===== Document text =====

The sun breaks, the clock rolls, and the temperature warms marking the end of the hibernation.

Last year, when we rolled back into the winter, we were learning discrete distributions in R using November temperature data.

It behooves that today, inviting the warmth, we continue learning continuous distributions using March temperature.

It’s 40-degree Fahrenheit with 40% humidity today in New York. Pleasant enough to take a nice walk without much effort. It comes after a stormy week.

Last week, before leaving, I asked you whether we will see a gusty event before today. Indeed, midweek, we had another windy Wednesday. The expected wait time is 19 days. It does not happen every 19 days. It may happen earlier, or we may have to wait longer. They average out to 19 days.

Since it is warm and relatively humid, we should analyze the data for March temperature.

Get the data from our source. Go through the chores of setting up the code. Coffee is a must.

FIRST STEPS

Step 1: You can download the filtered data file here.

Step 2: Create a new folder, “lesson56,” and save the data file in this folder.

Step 3: Create a new code for this lesson, “lesson56_code.R,” and save it in the same folder.

Step 4: Choose your working directory. “lesson56” is the folder where we stored the data file. Use “setwd(“path”)” to set the path to this folder.

setwd("path to your folder")

Step 5: Read the data into R workspace

I have the data in the file named “cp_temperature.csv.”

There are six columns in this data file. Year, Month, Day, TAVG (the average temperature for the day), TMAX (the maximum temperature for the day) and TMIN (the minimum temperature for the day).

=====

▶ Task instructions: Your answer is an exact quotation from the document text: it starts at "Last week, before" and ends at "the same folder.".

===== Information given =====

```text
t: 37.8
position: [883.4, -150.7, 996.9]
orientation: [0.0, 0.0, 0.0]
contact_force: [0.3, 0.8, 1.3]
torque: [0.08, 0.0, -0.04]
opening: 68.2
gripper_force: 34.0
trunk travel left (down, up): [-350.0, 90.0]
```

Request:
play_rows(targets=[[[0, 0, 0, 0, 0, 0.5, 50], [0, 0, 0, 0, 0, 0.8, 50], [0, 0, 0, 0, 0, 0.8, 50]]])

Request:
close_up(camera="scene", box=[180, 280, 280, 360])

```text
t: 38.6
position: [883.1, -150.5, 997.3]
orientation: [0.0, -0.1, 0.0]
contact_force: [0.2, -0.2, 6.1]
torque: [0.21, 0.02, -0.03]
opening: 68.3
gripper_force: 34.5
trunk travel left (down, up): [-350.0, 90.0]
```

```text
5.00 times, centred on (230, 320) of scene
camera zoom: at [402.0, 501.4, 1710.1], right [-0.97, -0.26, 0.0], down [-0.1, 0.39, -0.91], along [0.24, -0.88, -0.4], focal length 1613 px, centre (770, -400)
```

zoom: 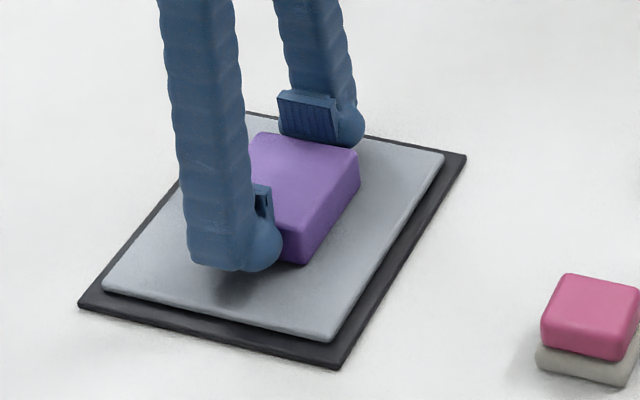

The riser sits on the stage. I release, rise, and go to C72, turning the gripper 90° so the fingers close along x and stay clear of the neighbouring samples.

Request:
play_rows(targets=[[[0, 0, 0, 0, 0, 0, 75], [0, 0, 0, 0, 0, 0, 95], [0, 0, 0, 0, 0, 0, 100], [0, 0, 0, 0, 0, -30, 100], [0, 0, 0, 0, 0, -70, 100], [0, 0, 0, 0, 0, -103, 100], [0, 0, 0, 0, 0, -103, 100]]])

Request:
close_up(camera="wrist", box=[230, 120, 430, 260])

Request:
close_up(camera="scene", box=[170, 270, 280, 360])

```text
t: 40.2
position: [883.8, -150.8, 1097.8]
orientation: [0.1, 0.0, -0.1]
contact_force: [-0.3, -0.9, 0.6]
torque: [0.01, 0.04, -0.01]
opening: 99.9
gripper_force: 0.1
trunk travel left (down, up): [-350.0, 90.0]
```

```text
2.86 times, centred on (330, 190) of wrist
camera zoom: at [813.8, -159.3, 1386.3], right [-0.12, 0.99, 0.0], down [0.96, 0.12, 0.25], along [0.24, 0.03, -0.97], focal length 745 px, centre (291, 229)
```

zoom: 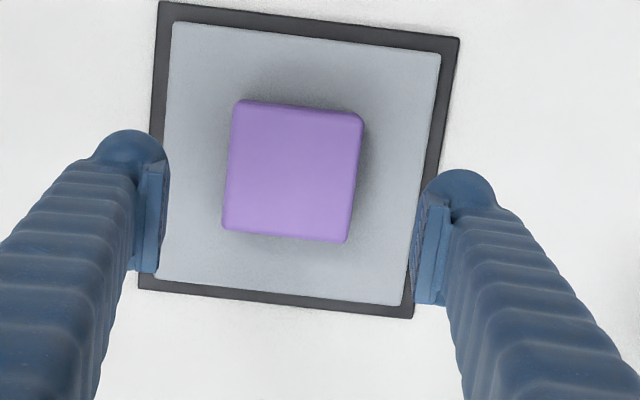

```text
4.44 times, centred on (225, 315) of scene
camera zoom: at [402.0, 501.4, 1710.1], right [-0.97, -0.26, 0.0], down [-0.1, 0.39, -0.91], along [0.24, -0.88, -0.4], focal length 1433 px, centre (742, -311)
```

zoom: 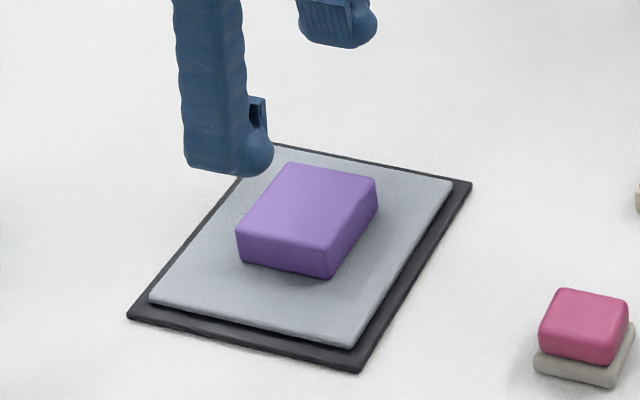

=====
===== Information given =====

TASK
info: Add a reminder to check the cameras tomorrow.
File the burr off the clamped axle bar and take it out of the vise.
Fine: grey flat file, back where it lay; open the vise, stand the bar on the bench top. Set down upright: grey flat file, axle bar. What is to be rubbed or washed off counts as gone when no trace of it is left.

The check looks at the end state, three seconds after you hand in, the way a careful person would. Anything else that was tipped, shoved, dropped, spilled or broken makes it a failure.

=====
===== Information given =====

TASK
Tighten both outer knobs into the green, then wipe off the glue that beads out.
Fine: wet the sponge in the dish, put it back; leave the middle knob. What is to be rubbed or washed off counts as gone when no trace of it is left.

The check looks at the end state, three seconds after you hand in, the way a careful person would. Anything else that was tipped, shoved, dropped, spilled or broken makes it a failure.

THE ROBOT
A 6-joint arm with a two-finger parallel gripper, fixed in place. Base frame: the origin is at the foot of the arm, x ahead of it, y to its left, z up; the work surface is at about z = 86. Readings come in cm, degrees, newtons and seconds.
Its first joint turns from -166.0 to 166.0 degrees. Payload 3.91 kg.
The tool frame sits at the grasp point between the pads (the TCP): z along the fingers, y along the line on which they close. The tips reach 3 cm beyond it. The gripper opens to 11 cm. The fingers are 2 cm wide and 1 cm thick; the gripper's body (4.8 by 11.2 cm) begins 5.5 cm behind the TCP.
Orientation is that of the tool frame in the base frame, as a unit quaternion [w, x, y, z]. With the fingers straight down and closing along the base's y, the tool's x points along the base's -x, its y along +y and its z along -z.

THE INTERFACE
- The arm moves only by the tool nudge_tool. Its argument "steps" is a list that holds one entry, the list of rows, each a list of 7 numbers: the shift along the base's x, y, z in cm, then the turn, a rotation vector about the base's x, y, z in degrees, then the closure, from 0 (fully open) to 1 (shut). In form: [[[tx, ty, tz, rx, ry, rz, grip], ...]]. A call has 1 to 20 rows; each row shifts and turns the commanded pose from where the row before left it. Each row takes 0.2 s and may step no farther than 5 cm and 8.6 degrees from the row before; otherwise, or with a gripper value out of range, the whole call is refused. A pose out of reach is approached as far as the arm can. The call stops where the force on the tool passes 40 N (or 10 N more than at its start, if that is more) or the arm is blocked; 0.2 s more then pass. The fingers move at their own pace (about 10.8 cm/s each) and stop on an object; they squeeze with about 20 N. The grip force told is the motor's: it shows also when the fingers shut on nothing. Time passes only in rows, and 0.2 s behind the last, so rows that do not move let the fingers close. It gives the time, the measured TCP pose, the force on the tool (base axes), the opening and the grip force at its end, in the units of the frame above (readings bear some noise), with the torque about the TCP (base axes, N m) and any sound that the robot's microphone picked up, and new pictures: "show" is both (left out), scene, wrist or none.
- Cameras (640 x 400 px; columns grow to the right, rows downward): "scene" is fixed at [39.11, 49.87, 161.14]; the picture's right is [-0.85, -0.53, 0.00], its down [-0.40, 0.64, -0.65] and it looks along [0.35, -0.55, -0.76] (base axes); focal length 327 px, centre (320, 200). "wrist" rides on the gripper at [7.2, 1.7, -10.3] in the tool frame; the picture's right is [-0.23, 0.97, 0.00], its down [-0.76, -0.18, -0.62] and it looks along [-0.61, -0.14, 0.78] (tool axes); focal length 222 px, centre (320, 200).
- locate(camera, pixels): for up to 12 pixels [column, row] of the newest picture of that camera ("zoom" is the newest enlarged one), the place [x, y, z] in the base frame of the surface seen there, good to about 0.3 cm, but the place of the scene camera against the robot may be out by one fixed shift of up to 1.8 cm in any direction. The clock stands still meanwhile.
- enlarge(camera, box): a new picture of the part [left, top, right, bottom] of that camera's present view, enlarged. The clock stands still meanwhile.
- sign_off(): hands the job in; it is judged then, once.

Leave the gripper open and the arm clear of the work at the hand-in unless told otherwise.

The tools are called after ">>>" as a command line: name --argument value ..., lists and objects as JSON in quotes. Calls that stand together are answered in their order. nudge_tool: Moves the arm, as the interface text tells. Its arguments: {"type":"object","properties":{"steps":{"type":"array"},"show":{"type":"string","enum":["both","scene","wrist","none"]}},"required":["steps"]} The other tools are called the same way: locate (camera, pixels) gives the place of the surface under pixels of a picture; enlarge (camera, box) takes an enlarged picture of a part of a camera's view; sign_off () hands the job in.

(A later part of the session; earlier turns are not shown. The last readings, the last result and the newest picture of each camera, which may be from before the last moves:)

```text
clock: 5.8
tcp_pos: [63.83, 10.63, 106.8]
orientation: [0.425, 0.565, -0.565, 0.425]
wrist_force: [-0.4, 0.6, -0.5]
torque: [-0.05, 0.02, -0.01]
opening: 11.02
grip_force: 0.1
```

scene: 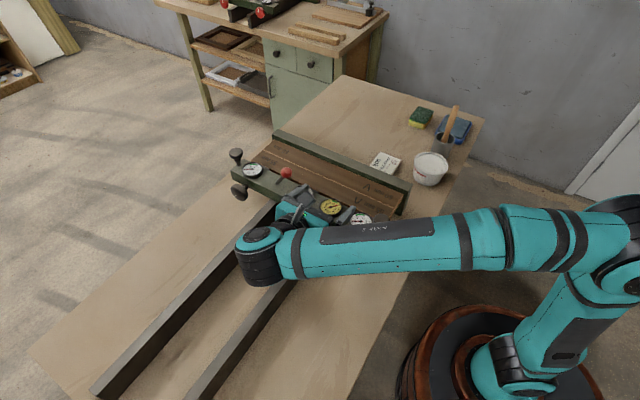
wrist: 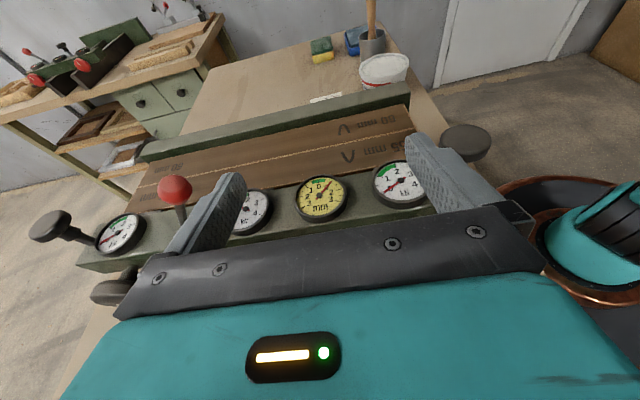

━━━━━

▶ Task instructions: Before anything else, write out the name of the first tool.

=====

▶ Solution to the problem:
Last week, before leaving, I asked you whether we will see a gusty event before today. Indeed, midweek, we had another windy Wednesday. The expected wait time is 19 days. It does not happen every 19 days. It may happen earlier, or we may have to wait longer. They average out to 19 days.

Since it is warm and relatively humid, we should analyze the data for March temperature.

Get the data from our source. Go through the chores of setting up the code. Coffee is a must.

FIRST STEPS

Step 1: You can download the filtered data file here.

Step 2: Create a new folder, “lesson56,” and save the data file in this folder.

Step 3: Create a new code for this lesson, “lesson56_code.R,” and save it in the same folder.